● DATASET SECTION

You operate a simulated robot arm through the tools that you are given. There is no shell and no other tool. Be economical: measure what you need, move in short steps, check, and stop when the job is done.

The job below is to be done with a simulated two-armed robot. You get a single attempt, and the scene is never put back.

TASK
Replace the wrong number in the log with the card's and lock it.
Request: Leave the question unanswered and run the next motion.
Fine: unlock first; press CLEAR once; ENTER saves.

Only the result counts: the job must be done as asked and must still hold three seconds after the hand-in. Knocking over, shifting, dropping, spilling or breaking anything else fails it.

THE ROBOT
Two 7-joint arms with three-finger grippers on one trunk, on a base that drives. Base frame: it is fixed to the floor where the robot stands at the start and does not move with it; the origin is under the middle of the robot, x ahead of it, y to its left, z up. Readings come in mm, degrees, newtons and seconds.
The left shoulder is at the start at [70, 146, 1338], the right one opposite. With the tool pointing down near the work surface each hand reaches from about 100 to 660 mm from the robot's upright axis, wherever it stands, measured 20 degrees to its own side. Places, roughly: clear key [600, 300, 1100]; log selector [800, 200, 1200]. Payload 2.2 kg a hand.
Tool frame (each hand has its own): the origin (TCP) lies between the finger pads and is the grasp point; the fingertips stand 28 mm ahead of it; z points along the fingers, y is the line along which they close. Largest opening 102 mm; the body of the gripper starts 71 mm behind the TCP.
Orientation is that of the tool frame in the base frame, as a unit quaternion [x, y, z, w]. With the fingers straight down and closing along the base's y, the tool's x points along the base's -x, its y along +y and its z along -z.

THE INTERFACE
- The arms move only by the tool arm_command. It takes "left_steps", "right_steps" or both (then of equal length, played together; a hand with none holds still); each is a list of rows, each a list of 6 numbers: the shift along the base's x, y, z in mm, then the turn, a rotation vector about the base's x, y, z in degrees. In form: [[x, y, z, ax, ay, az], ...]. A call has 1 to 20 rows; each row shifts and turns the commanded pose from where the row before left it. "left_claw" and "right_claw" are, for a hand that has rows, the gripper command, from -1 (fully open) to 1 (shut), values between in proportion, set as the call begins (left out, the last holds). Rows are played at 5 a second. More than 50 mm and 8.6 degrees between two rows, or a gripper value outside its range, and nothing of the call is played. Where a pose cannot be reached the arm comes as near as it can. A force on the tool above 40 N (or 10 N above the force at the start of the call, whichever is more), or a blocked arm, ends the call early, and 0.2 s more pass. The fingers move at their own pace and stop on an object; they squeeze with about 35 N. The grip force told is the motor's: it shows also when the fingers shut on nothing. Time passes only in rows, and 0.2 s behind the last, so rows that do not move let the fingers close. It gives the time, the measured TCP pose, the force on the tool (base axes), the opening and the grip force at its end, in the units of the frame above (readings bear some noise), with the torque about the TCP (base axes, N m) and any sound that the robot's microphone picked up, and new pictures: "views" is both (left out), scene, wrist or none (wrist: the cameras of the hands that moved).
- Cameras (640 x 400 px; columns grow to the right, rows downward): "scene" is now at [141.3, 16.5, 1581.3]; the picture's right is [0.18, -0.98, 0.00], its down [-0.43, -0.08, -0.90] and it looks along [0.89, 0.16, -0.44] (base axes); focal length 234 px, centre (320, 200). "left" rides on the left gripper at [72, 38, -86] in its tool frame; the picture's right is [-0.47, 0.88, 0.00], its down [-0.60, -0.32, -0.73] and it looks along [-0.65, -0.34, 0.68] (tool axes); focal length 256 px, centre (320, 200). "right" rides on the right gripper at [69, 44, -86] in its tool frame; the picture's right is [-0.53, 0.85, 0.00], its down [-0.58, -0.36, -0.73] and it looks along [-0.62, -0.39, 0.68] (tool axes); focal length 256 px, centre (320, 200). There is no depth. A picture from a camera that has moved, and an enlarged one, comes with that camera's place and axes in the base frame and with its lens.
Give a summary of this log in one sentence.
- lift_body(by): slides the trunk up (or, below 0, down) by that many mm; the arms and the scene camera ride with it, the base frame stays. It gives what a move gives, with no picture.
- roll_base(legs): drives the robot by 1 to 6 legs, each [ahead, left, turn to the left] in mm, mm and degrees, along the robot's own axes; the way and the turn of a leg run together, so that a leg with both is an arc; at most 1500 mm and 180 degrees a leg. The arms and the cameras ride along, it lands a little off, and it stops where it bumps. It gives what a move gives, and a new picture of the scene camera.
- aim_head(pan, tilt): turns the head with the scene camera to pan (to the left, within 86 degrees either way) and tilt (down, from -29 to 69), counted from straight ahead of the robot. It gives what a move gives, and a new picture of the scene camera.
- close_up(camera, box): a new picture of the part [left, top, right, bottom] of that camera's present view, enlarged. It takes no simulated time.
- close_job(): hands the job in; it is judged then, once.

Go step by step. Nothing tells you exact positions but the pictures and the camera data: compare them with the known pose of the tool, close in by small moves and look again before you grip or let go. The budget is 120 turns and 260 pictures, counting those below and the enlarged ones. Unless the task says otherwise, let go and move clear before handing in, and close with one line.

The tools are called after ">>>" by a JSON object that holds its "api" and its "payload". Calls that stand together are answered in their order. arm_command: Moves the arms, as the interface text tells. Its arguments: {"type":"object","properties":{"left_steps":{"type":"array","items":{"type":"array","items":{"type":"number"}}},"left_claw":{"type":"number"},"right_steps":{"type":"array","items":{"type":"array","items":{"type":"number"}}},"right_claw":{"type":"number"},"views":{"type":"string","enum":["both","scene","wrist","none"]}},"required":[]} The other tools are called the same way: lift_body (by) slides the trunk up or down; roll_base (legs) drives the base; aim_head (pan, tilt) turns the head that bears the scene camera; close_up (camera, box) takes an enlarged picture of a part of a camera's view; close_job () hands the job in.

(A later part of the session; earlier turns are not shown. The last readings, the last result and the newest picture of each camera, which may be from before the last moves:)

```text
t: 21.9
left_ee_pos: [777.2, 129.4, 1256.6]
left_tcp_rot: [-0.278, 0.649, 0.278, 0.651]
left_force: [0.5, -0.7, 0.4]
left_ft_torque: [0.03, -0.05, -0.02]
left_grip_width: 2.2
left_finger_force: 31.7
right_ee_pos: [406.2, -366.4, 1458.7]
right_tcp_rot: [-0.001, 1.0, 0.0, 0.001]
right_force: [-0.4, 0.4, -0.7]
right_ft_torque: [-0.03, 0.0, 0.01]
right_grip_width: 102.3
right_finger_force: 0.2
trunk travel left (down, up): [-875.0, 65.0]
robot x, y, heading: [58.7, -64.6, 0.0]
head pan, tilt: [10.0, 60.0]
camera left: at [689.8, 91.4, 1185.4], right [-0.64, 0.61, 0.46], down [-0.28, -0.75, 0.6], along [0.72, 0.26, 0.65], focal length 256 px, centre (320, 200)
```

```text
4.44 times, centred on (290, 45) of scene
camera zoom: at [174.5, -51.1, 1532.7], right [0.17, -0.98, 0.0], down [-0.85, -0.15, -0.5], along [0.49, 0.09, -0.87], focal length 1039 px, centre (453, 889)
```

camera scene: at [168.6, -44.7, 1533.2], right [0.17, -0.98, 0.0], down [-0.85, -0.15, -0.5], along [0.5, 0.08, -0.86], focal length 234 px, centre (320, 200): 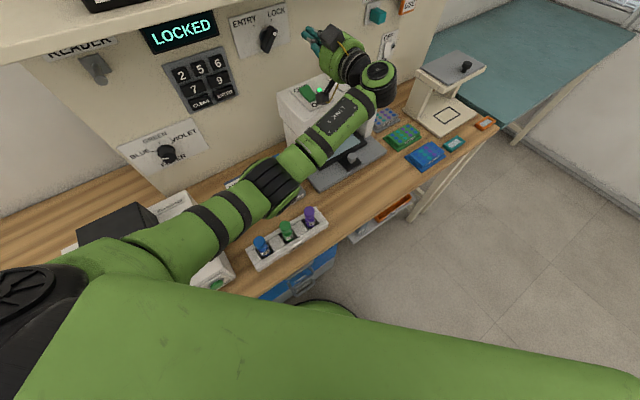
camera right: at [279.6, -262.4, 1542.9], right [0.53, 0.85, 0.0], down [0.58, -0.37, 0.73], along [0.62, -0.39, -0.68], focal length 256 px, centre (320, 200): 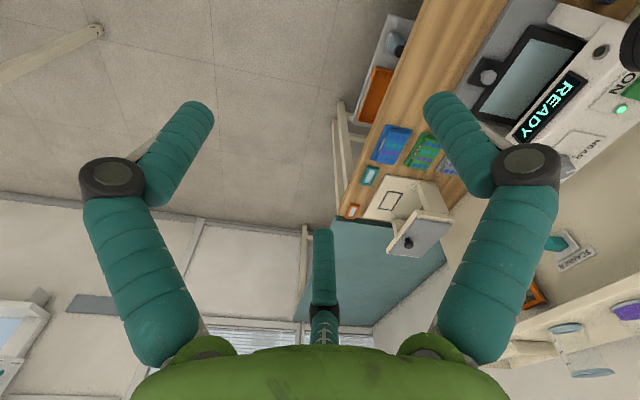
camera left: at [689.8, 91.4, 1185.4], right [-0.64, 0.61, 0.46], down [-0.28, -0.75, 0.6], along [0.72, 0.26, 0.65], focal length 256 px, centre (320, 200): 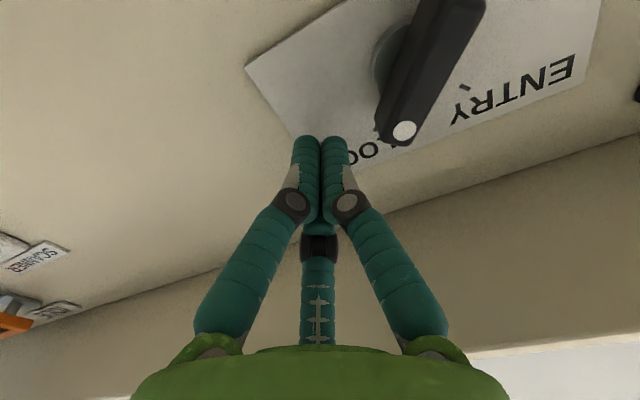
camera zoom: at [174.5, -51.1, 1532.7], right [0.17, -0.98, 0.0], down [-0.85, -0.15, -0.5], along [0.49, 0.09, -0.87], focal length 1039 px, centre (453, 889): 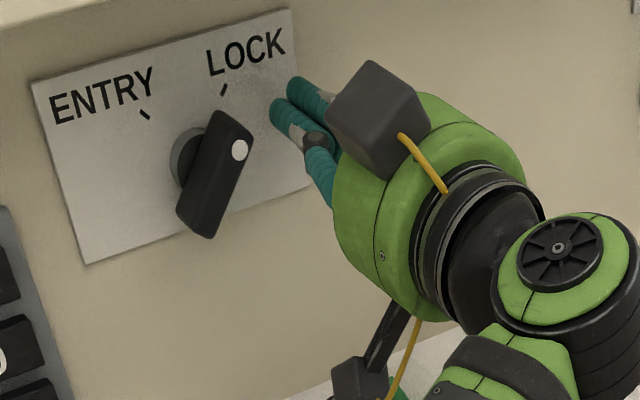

● TASK INSTRUCTIONS
Copy out each line of the listing that holds "slides".

● EXERCISE RESPONSE
- lift_body(by): slides the trunk up (or, below 0, down) by that many mm; the arms and the scene camera ride with it, the base frame stays. It gives what a move gives, with no picture.
The tools are called after ">>>" by a JSON object that holds its "api" and its "payload". Calls that stand together are answered in their order. arm_command: Moves the arms, as the interface text tells. Its arguments: {"type":"object","properties":{"left_steps":{"type":"array","items":{"type":"array","items":{"type":"number"}}},"left_claw":{"type":"number"},"right_steps":{"type":"array","items":{"type":"array","items":{"type":"number"}}},"right_claw":{"type":"number"},"views":{"type":"string","enum":["both","scene","wrist","none"]}},"required":[]} The other tools are called the same way: lift_body (by) slides the trunk up or down; roll_base (legs) drives the base; aim_head (pan, tilt) turns the head that bears the scene camera; close_up (camera, box) takes an enlarged picture of a part of a camera's view; close_job () hands the job in.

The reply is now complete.